--- DATASET EXCERPT ---

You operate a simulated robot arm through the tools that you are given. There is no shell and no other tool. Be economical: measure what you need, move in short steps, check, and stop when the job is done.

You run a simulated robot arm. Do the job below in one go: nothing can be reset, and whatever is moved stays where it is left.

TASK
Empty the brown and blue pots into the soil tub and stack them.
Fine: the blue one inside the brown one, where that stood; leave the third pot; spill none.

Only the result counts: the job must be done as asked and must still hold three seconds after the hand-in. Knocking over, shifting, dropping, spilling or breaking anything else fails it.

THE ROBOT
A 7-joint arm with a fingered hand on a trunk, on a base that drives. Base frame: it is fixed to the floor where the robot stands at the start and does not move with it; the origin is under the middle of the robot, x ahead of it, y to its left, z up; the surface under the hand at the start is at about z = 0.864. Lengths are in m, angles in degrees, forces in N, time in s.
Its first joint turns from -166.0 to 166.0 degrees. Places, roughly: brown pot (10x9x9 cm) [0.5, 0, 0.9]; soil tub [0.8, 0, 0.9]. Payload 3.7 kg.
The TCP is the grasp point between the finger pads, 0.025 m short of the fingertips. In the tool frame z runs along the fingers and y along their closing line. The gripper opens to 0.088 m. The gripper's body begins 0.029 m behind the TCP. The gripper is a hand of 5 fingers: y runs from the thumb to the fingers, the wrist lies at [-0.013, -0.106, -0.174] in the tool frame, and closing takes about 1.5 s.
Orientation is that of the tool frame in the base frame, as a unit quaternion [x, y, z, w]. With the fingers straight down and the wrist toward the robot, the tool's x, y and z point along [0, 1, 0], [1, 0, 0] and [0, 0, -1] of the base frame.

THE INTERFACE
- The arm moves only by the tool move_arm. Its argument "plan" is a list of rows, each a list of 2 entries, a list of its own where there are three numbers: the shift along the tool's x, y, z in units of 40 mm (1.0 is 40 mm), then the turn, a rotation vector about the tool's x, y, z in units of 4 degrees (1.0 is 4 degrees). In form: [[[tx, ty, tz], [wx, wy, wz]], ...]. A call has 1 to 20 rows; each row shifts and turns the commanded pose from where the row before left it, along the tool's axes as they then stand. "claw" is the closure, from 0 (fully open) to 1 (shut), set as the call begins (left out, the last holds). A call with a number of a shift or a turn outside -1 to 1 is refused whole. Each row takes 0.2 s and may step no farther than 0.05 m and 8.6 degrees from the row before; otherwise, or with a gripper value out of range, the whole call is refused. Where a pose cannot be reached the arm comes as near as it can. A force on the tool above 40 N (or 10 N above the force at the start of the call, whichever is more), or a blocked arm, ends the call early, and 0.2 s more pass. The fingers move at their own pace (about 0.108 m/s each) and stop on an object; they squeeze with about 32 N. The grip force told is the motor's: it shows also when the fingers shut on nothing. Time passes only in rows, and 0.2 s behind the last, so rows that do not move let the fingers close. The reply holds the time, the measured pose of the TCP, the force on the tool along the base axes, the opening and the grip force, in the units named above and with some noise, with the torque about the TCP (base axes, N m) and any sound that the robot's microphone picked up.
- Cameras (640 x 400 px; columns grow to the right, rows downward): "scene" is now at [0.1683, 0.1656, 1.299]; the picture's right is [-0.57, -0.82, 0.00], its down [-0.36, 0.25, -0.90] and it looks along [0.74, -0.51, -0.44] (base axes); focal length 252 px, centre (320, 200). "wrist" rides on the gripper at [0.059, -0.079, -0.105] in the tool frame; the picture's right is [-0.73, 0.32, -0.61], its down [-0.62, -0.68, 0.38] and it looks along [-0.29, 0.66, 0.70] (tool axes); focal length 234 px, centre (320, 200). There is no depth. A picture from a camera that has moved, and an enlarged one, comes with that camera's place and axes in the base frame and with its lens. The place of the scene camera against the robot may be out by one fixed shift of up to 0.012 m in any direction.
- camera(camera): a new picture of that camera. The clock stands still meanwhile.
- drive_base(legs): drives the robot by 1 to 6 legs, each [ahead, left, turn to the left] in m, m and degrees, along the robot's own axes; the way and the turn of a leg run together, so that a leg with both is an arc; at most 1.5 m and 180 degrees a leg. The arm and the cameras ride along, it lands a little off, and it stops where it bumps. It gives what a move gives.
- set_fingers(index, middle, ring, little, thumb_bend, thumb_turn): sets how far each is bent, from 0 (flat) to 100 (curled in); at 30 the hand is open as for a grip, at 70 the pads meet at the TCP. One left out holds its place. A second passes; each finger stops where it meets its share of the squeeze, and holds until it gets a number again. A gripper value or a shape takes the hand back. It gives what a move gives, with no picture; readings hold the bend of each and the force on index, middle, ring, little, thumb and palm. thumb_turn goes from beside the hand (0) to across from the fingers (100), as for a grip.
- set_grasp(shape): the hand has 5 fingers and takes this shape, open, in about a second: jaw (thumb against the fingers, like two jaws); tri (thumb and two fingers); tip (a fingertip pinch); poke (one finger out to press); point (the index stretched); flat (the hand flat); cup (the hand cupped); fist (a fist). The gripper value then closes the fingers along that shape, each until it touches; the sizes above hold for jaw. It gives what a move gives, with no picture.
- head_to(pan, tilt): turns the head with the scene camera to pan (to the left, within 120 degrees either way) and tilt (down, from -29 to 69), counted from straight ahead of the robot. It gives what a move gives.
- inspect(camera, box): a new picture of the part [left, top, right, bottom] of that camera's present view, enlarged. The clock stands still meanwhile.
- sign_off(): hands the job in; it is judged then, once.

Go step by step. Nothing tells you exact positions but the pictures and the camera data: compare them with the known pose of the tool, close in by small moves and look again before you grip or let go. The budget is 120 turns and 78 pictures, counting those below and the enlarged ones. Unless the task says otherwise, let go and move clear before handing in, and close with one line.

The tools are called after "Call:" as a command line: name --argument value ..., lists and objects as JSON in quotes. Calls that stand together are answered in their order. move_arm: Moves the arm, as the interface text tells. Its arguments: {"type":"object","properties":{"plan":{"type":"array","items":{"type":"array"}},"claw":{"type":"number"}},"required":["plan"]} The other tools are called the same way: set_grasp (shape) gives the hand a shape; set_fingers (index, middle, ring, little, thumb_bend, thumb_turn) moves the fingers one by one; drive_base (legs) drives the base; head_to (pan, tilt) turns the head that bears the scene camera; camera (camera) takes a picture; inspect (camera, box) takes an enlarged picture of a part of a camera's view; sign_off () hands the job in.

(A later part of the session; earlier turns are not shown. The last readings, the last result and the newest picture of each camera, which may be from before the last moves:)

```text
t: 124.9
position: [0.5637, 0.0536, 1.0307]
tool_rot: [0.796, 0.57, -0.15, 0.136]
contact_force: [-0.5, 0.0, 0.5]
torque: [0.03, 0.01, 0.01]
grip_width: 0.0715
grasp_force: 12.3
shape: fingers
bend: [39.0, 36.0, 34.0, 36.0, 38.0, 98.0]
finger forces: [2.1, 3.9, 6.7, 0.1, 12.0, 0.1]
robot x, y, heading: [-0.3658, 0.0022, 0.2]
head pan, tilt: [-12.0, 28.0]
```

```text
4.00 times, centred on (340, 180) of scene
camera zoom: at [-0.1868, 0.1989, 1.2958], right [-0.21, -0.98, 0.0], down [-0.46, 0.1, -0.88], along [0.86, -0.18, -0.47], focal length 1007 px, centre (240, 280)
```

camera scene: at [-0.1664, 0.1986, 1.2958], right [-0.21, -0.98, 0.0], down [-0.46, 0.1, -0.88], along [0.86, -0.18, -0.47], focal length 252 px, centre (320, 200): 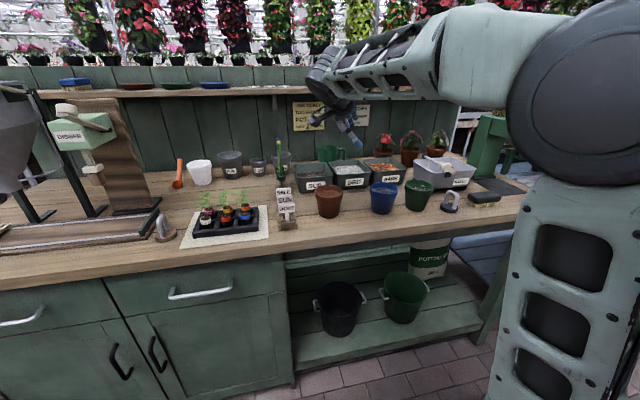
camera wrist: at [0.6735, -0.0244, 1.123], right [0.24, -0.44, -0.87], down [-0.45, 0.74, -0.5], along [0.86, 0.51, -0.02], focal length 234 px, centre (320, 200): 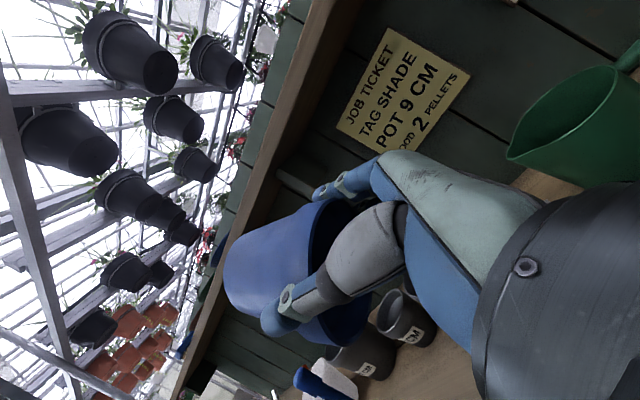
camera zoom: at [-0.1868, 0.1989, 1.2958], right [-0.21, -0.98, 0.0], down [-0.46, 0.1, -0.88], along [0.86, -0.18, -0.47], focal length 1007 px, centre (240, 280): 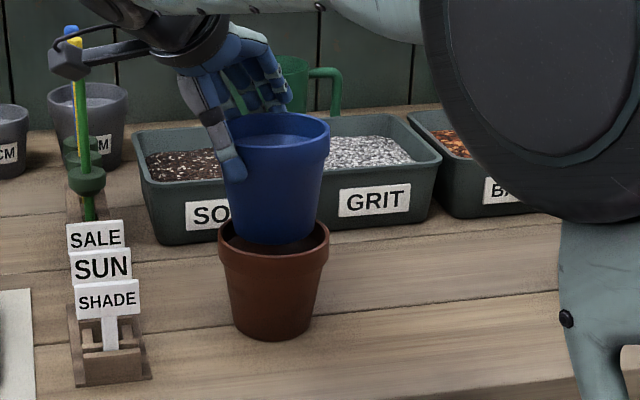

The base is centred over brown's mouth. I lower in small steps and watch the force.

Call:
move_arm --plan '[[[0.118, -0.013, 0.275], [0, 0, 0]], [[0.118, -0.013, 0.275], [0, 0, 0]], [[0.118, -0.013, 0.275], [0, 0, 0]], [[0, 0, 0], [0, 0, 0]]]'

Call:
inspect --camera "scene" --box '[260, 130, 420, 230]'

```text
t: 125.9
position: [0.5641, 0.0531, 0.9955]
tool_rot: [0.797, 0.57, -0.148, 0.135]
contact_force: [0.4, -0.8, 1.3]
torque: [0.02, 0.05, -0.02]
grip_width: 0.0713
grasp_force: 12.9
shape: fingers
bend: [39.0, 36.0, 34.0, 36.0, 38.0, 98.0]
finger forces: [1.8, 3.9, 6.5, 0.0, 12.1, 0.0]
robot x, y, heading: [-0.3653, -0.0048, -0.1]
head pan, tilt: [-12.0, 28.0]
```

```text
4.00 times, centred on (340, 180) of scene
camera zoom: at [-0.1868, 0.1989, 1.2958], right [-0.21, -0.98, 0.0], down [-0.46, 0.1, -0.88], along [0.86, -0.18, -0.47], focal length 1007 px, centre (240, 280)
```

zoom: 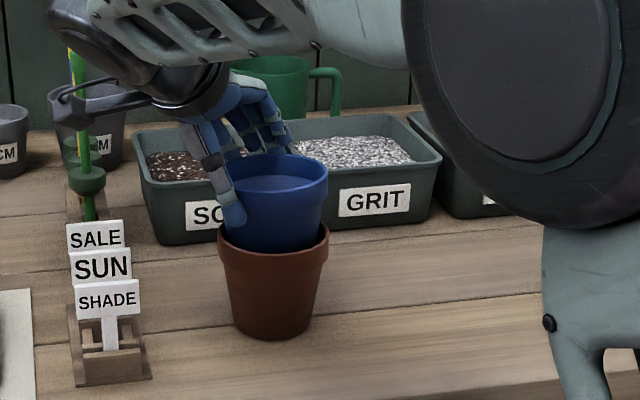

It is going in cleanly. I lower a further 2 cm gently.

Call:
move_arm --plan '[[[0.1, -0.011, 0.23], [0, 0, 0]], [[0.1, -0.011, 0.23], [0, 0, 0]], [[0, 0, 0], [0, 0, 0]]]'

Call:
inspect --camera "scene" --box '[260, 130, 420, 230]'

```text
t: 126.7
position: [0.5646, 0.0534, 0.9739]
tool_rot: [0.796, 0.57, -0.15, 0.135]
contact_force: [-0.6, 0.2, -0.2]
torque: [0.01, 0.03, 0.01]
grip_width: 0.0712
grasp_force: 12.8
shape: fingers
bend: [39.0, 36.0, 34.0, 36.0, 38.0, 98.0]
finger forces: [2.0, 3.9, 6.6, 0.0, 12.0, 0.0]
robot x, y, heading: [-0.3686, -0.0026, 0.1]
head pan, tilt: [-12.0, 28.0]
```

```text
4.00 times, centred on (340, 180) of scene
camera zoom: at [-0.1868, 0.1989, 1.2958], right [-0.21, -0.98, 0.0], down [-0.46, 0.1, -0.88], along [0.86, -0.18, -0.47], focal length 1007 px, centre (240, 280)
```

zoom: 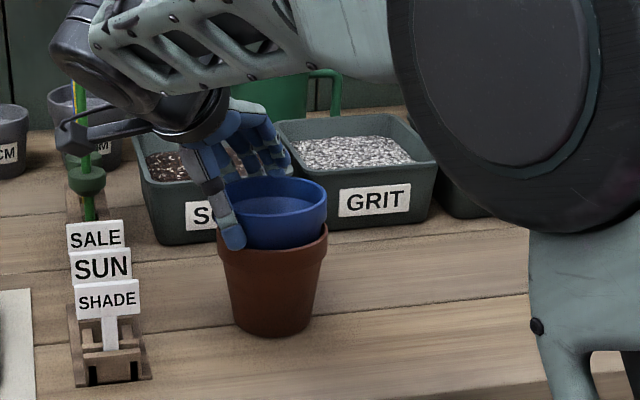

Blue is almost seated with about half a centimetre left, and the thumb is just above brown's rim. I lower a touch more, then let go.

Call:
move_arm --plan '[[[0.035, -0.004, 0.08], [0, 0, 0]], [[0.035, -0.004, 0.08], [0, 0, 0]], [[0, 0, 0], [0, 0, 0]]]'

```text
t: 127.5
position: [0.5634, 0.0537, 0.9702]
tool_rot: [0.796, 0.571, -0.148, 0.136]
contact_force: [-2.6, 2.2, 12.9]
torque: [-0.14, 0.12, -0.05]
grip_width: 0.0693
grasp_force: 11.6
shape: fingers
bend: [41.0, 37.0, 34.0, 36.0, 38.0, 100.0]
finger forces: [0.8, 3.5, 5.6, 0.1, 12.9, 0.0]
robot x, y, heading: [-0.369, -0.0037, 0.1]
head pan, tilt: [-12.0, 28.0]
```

---

→ **CHALLENGES**
1. Show the exact text of the quoted text starting from "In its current" and stopping at the end of "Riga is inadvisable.".
2. Supply the part of the quoted text that comes after its last sentence.

--- QUOTED TEXT ---

In its current form, the 2004 Sculpture Quadrennial ‘Europe-an Space’ is a young but ambitious art exhibition that still has to prove itself internationally. As to the Dutch contribution, the Quadrennial is not likely to attract the usual ‘fair representation of the Netherlands in an international art context’ we have come to expect at Documenta in Kassel or at the Venice Biennale. We might therefore conclude that participation in Riga is inadvisable.
However, the idea of the Netherlands representing itself abroad by winning recognition in the international art scene has degenerated into a cliche. The main motive for taking part in major international exibitions is no longer the substance of the exhibited work, but participation in its own right. A change has taken place in which the priority of the unique artistic message has been downgraded in relation to the benefits of international participation. In other words, the artistic culture is gradually developing into a participation culture. Don’t we, for instance, turn a blind eye to the fact that the artistic concept of the Venice Biennale is becoming outmoded, because we’ll all want to be there again in two years? Isn’t it true that all large-scale art exhibitions owe their attraction to explicit self-overestimation, a presumption we are happy to share? Serious art criticism is becoming harder to reconcile with the static, dogmatic institutional infrastructure, whose artistic premisses nobody finds it necessary to probe. That we are willing to be part of it is not in doubt; and though we sometimes disagree about how we want to be part of it, that is a marginal issue.

---

→ **ANSWERS TO THE PROBLEMS**
1.
In its current form, the 2004 Sculpture Quadrennial ‘Europe-an Space’ is a young but ambitious art exhibition that still has to prove itself internationally. As to the Dutch contribution, the Quadrennial is not likely to attract the usual ‘fair representation of the Netherlands in an international art context’ we have come to expect at Documenta in Kassel or at the Venice Biennale. We might therefore conclude that participation in Riga is inadvisable.

2.
    In relation to Europe, this situation offers a surprising perspective. Europe, originally an economic alliance, is manifesting itself increasingly as a political and cultural entity. The question of how a large-scale art exhibition contributes to European culture becomes a pressing one, because the cultural development of Europe has become an economic necessity. Roughly simultaneously with the admission of Latvia, the EU is experiencing the rise of the political notion that an economic union cannot function without some kind of cultural unity. Greater Europe is populated by nations with hugely diverse traditions. Mutual incomprehension among individual national cultures is a barrier to economic cooperation and may even make economic differences insoluble. Developing a European culture is necessary as an economic lubricant. “While the projects were (and are) ostensibly economic in nature, there is no point in talking about these economic projects until we get it clear what their cultural background is and what their cultural implications are.” In De Groene Amsterdammer of 14 May 2002, Michaël Zeeman went so far as to argue the case for a European cultural council on the lines of a Vatican Council: “The Mother Church tried to explain that although local differences might exist in religious practice, all the differences could come together under the umbrella of a single church. A council of this kind, a platform where cultural differences can meet face to face and go in search of what they have in common, is lacking at a European level.”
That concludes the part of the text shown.